Like all dreams about him, I would have ignored this appearance for one reason: I do not know of any occasion where he would wish to be remembered. The last time I had a striking dream about him happened a week before his second death anniversary. It was where we finally settled our differences and found peace in the afterlife. Despite his regular visits to me, he never makes his presence felt to my mom or my sister in their sleep. Mom would say that maybe dad is still guilty of the things he did to her when he was still alive. I do not know. What I am sure of is that he passed away with dignity and love from the family he almost turned his back from.
It's been four years since he departed life and I still wonder why he remains in the realm of the living. Is there a possibility that his continued presence only proves that souls do not travel from one body to the next like what the eastern thought believes?
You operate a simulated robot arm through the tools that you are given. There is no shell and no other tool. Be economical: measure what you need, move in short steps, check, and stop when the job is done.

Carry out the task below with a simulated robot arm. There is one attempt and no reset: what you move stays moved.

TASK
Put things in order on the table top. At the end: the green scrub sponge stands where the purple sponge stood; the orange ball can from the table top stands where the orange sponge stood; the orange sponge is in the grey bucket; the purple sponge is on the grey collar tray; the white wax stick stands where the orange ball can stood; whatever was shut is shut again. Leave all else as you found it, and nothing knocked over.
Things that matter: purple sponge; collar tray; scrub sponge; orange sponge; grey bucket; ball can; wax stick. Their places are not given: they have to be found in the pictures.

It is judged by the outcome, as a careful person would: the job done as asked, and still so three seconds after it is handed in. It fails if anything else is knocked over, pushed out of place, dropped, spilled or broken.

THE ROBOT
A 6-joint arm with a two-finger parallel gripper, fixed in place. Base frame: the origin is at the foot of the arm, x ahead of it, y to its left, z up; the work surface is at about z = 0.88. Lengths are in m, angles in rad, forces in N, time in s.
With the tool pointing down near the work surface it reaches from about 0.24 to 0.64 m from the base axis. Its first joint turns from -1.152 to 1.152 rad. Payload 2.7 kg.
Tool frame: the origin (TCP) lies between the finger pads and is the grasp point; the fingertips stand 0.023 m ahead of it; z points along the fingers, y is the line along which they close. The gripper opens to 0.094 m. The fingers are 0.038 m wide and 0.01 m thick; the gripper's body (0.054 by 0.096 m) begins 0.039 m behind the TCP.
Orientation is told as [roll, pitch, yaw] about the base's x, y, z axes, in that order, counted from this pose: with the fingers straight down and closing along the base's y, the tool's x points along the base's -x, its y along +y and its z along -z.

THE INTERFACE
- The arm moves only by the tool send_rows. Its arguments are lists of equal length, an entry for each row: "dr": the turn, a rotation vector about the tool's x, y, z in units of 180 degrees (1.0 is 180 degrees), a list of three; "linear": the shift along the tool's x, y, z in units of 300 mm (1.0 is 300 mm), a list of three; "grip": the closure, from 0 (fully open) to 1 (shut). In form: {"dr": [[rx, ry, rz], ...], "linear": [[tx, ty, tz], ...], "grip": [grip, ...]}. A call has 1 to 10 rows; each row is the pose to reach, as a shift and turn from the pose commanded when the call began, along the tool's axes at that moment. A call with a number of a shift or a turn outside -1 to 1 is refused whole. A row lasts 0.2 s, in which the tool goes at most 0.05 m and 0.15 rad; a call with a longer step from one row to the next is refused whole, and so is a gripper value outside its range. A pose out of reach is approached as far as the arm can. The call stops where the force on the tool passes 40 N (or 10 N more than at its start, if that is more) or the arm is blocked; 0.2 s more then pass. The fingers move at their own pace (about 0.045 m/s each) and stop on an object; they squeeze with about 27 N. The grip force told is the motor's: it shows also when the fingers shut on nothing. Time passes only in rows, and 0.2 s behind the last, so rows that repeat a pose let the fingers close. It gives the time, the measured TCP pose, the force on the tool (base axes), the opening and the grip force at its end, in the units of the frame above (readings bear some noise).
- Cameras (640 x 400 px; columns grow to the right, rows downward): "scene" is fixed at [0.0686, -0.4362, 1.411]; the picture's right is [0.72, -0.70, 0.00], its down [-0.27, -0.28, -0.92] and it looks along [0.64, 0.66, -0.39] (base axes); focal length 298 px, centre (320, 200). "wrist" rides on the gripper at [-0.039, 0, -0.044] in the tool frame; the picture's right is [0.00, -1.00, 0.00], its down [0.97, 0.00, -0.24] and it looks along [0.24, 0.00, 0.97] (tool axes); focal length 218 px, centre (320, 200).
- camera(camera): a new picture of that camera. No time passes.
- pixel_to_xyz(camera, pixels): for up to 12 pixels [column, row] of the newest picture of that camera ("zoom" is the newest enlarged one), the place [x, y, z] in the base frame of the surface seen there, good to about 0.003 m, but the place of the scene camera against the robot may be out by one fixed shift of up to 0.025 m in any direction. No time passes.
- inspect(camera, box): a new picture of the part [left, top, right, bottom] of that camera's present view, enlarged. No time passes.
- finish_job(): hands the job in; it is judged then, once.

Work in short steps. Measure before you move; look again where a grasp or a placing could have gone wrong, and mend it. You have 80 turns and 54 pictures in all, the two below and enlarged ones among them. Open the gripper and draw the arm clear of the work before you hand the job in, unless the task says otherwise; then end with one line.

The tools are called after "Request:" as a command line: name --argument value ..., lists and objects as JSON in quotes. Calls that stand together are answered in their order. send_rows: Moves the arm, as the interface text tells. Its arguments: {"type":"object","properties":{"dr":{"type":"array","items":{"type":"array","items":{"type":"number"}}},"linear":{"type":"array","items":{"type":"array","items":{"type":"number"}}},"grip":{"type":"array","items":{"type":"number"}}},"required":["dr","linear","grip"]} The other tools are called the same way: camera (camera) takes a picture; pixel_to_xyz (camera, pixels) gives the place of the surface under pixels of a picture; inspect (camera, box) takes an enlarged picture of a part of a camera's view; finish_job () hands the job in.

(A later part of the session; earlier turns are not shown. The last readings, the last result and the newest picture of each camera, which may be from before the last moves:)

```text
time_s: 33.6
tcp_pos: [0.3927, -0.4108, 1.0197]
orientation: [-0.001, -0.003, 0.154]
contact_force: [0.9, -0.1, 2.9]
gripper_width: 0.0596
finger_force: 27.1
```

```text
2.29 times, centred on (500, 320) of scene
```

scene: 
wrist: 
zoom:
Is it possible that his presence in our lives still has purpose since he left us with so many unfinished business that we need to fix ourselves?
Sometimes it is difficult to dive into metaphysical ramblings for I am left with so many questions that I cannot answer myself.
However, what separates this dream about my dad from the others I had before is that I was not the only one who saw his apparition that morning. A revelation by a house help while eating my lunch left a cold chill so intense, it made the strands of my hair point upwards for quite sometime:
---
Alam mo, napanaginipan ko yung papa mo kanina. Dumating daw siya tapos nagpapahanda ng ulam sa akin. Natandaan ko yung mukha niya kasi sa mga pictures sa sala. Hayun, niluto ko siya ng Tuyo at Sinangag. Sabi niya sa akin dun na lang daw siya kakain sa kwarto mo.